#### PASSAGE:
Published on: Monday, November 12, 2012
Three members of UST Law’s faculty spent part of their mid-semester break in sunny San Diego. But the pleasant weather was only a secondary reason for the trip out west.
Professors Tom Berg and Michael Paulsen and Dean Robert Vischer were among a group of 30 religious liberties scholars invited to participate in the University of San Diego School of Law’s Institute for Law and Philosophy conference on “Freedom of the Church in the Modern Era.”
The Oct. 12 conference featured presentations and commentary from many of the leading legal experts on the First Amendment religion clauses. Conference invitees explored several topics including, what justifications, if any, exist under present circumstances for giving legal protection to churches or religious institutions and what kinds of associations or institutions should fall within the coverage of a commitment to freedom of the church or institutional religious autonomy. Also discussed were the implications of a constitutional protection to freedom of the church over modern-day issues such as: the ministerial exemption, church property disputes, tax exemption for churches and whether church-affiliated hospitals have an obligation to provide abortion-related services.
St. Thomas was the only law school at the conference to feature commentary and presentations from three faculty members, said Prof. Berg, whose presentation explored the political divide that exists between “progressives” and “conservatives” on the HHS mandate and other public policy issues.
“I asked the question whether one can reconcile strong, ‘progressive’ views on public policy issues with strong protection for religious organizations that aren’t themselves progressive,” Berg said. “It’s an important topic because so many of our conflicts today are between progressives and conservative religious groups. I worry that we may be moving toward a place where progressives get suspicious of religious liberty as a general idea because it is associated so often only with conservative beliefs. So I think it is vital that we realize religious liberty is for everyone. Both conservatives and progressives have to realize that.”
Dean Vischer’s presentation at the conference also touched on the HHS mandate, and more specifically whether private businesses should be entitled to the same religious exemptions that are currently afforded to churches and some religiously-affiliated non-profit organizations. Prof. Paulsen provided commentary that argued the text of the First Amendment’s religious clause provides strong Free Exercise-protection for churches and religious organizations.
The fact that three faculty members from one school were invited to participate in the conference is another positive sign that UST Law is fulfilling its mission by leading the way in such areas of legal scholarship, Berg said.
“It was an honor for three of us to participate at a conference with so many excellent religious liberties scholars,” Berg said, “It provides an example of how faculty at St. Thomas are constantly addressing these important issues in a way that takes religious faith very seriously, and is also open to dialogue with non-religious perspectives. That’s part of our mission as a faith-based law school.”

#### OBJECTIVE:
Reproduce the wording of the passage between "St. Thomas was" and "public policy issues.", with both ends included.

#### RECORDED INFORMATION:
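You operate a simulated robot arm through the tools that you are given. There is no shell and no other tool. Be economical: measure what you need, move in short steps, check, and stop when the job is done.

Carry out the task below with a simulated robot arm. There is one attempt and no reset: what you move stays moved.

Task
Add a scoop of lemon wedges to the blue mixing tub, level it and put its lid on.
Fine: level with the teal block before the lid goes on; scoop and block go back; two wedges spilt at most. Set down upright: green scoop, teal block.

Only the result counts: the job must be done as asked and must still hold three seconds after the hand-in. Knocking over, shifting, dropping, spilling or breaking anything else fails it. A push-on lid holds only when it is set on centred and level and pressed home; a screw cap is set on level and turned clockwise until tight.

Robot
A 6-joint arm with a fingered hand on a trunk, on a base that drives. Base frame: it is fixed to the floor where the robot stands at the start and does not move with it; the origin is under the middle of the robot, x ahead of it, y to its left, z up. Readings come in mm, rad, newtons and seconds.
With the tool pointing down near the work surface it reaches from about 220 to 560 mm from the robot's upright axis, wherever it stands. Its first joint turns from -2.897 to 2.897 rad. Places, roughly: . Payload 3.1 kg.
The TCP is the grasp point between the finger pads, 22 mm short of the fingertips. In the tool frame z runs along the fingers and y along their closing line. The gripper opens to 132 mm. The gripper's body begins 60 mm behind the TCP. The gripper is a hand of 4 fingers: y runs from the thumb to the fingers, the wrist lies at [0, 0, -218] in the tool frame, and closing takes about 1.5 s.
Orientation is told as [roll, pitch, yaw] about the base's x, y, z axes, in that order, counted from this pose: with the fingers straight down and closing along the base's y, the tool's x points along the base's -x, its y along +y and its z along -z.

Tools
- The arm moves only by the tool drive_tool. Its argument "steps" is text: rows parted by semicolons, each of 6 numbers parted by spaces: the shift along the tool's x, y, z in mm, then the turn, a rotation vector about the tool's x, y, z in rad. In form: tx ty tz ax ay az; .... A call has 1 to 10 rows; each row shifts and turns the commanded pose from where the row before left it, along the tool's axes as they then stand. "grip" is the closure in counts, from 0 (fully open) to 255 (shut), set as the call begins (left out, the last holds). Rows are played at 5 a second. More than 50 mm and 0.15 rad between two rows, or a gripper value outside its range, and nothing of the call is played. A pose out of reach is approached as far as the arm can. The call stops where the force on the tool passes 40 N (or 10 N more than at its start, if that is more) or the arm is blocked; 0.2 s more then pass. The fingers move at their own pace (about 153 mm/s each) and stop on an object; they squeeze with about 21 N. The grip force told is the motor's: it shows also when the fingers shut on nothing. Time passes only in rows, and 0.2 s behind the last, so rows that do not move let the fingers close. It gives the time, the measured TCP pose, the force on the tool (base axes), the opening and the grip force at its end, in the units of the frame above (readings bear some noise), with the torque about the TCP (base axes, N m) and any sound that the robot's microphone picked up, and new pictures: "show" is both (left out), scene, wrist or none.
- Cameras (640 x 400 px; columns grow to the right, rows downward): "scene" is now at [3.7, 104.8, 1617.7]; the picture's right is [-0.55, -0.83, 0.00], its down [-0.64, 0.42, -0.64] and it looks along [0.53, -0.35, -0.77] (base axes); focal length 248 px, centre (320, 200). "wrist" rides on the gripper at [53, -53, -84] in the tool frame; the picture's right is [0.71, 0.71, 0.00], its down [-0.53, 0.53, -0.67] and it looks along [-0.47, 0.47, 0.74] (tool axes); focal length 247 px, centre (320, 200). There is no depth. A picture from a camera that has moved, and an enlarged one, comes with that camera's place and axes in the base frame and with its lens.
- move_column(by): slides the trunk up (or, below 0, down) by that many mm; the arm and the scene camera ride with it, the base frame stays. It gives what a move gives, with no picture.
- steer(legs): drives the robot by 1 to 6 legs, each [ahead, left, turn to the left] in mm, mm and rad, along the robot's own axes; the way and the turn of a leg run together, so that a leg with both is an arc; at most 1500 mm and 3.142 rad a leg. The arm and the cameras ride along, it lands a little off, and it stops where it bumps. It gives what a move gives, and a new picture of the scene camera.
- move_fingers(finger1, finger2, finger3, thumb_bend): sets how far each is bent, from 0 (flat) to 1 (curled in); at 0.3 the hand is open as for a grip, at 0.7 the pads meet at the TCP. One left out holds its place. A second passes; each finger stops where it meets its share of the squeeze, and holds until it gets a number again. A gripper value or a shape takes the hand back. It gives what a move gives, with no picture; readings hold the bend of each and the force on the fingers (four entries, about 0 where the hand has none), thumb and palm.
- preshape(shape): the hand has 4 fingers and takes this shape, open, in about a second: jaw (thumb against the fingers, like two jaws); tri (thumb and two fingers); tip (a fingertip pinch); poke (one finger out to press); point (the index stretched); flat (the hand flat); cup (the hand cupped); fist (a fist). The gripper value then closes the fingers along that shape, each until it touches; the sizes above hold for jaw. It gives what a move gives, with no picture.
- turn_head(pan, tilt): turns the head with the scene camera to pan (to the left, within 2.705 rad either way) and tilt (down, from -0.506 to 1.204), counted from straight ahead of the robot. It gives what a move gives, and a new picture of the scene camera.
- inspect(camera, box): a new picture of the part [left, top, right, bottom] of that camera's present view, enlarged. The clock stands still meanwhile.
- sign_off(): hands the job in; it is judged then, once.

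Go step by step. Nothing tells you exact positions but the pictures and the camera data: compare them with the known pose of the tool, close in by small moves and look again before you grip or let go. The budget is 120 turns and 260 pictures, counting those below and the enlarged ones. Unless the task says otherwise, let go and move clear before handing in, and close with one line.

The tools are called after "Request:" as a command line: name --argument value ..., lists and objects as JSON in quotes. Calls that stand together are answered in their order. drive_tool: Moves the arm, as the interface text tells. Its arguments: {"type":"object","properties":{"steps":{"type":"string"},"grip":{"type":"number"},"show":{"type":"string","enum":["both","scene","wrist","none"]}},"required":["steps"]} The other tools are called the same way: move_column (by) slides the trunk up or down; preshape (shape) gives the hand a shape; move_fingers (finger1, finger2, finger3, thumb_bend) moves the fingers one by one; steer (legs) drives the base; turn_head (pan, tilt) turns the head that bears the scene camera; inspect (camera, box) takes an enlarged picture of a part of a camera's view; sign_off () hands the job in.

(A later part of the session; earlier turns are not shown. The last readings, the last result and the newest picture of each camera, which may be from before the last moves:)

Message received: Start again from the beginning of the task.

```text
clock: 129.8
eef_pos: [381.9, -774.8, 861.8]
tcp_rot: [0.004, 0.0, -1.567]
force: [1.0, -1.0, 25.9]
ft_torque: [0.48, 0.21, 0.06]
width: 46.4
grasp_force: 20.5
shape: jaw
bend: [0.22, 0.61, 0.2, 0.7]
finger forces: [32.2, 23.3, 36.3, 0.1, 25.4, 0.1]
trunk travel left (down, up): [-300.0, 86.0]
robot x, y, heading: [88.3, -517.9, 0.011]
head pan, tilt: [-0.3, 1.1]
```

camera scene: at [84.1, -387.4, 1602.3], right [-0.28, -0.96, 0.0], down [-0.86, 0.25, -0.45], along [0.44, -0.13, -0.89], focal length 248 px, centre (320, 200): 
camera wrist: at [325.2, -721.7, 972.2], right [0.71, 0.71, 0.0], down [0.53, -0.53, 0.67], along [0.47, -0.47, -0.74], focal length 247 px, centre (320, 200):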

#### RESULT OF THE TASK:
St. Thomas was the only law school at the conference to feature commentary and presentations from three faculty members, said Prof. Berg, whose presentation explored the political divide that exists between “progressives” and “conservatives” on the HHS mandate and other public policy issues.